# Start of SELECTED EXTRACT
Kalispell woman continues fighting back from traumatic brain injury by continuing to topple obstacles

By Molly Priddy

It’s late in the evening on a Monday, but Emily Berner is still hard at work, clinging to a rock wall, moving with unexpected grace and strength toward the top.

Beside her, Jandy Cox points out her next foothold, helping her stay flush to the wall. Her hand slips, and she falls, swinging out from the wall. Her expression though, is familiar: She is determined, and decidedly unafraid.

“When she first started, she couldn’t keep her feet on the rocks,” Emily’s mom Inez Berner said, watching her daughter progress up the wall.

The last time the Beacon spoke with Emily and her family, she was just learning how to use her body again after a major car crash in December 2011 caused severe injuries to her brain, pelvis, hip, liver, and spleen.

Immediately following the crash, which occurred south of Kalispell on U.S. Highway 93, Emily was airlifted to Seattle, where she remained in a coma for months. The surgeons there were doubtful Emily would come out of her coma and, if she did, have a life outside of an institution.
# End of SELECTED EXTRACT
# Start of SUPPLIED DATA
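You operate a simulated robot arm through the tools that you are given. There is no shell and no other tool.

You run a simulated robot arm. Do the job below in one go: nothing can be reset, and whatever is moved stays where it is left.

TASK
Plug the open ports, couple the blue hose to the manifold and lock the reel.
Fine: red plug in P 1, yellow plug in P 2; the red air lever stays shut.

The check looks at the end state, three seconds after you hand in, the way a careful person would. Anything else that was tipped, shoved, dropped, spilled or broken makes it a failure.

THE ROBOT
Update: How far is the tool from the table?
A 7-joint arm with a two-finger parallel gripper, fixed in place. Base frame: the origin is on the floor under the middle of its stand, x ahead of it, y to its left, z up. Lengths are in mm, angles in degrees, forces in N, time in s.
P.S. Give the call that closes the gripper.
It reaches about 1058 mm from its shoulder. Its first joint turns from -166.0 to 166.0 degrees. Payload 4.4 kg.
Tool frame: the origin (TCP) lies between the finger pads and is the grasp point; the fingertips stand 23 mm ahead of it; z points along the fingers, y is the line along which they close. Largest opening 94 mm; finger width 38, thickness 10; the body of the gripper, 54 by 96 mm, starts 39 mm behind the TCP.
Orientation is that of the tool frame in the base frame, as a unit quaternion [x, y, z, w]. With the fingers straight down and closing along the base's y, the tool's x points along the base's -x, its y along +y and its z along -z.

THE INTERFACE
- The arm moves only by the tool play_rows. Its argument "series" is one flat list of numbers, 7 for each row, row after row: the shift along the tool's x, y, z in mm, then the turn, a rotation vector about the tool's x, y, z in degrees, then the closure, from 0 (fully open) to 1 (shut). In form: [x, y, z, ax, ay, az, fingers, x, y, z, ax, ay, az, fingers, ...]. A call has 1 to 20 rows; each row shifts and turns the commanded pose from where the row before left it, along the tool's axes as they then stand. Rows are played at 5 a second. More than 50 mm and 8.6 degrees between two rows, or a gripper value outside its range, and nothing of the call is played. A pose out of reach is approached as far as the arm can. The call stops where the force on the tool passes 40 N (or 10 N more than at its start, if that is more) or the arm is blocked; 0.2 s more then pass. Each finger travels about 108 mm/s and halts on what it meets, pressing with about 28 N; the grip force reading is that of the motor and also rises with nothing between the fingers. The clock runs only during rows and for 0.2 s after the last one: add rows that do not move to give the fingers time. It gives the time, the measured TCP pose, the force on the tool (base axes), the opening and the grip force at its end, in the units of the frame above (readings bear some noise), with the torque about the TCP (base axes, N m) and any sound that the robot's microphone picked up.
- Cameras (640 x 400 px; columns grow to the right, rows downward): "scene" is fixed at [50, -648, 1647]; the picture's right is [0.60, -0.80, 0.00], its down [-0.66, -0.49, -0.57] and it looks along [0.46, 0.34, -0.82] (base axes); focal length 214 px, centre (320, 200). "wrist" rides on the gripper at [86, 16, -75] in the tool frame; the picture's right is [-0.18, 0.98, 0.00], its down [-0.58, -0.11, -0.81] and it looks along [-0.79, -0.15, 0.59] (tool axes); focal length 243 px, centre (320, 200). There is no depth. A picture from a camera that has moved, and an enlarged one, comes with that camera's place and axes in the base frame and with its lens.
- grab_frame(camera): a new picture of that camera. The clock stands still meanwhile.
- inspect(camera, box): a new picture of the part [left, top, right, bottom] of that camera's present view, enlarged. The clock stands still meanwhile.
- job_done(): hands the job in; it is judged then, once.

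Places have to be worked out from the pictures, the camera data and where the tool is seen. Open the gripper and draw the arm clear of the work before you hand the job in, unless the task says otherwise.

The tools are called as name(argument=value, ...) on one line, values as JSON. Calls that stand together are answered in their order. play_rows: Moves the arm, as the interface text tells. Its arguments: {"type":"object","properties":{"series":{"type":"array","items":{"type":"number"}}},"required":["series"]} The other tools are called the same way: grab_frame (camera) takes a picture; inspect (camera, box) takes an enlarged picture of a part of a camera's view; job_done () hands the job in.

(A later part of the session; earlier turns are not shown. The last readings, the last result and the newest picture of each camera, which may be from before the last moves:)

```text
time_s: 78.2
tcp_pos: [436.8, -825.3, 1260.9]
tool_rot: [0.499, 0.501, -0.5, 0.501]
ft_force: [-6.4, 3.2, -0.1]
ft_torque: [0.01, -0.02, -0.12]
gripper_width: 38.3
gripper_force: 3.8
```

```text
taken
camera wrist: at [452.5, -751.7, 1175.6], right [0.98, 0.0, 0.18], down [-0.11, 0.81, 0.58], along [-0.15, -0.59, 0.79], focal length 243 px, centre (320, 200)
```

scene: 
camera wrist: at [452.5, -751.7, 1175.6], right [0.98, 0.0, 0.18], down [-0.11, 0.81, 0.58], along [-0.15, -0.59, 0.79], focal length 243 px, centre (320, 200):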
# End of SUPPLIED DATA
*INSTRUCTION 1*
Pull out the sentences of the selected extract that run from "The last time" through "liver, and spleen." and give them unchanged.
*INSTRUCTION 2*
Go on with the selected extract that begins "Kalispell woman continues" from its last line.

*WRITTEN RESPONSE 1*
The last time the Beacon spoke with Emily and her family, she was just learning how to use her body again after a major car crash in December 2011 caused severe injuries to her brain, pelvis, hip, liver, and spleen.

*WRITTEN RESPONSE 2*
By February 2012, Emily was able to communicate with her parents through opening and closing her hand, though the entire left side of her body was unresponsive. Yet, by March 2013, she was walking and talking, in physical therapy and working toward getting her life back.

These days, Emily, now 21, is a regular at The Summit in Kalispell. She spends three to four hours, six or seven days a week, walking the track or using machines that are safe for her.

Despite all the work she’s put into it, there are significant challenges yet to overcome. Emily still has double vision – her brain lost the ability to merge what her left and right eye see individually – and she is still trying to regain her balance.

There’s also the issue of her muscles working against each other. The situation is called tone, and it is attributed to neural damage; if her quadricep muscles in her thigh want to flex, her hamstring muscles will fight them.

Add all of these remaining issues together, and an outside observer might say such a person has no business dangling from a rope, 20 feet off the ground, finding footholds and pushing herself up the wall.

But Emily is all about pushing boundaries. Why, last November, did she want to climb the wall?

“Mostly because it’s a challenge,” she said. “I’m kind of competing against myself.”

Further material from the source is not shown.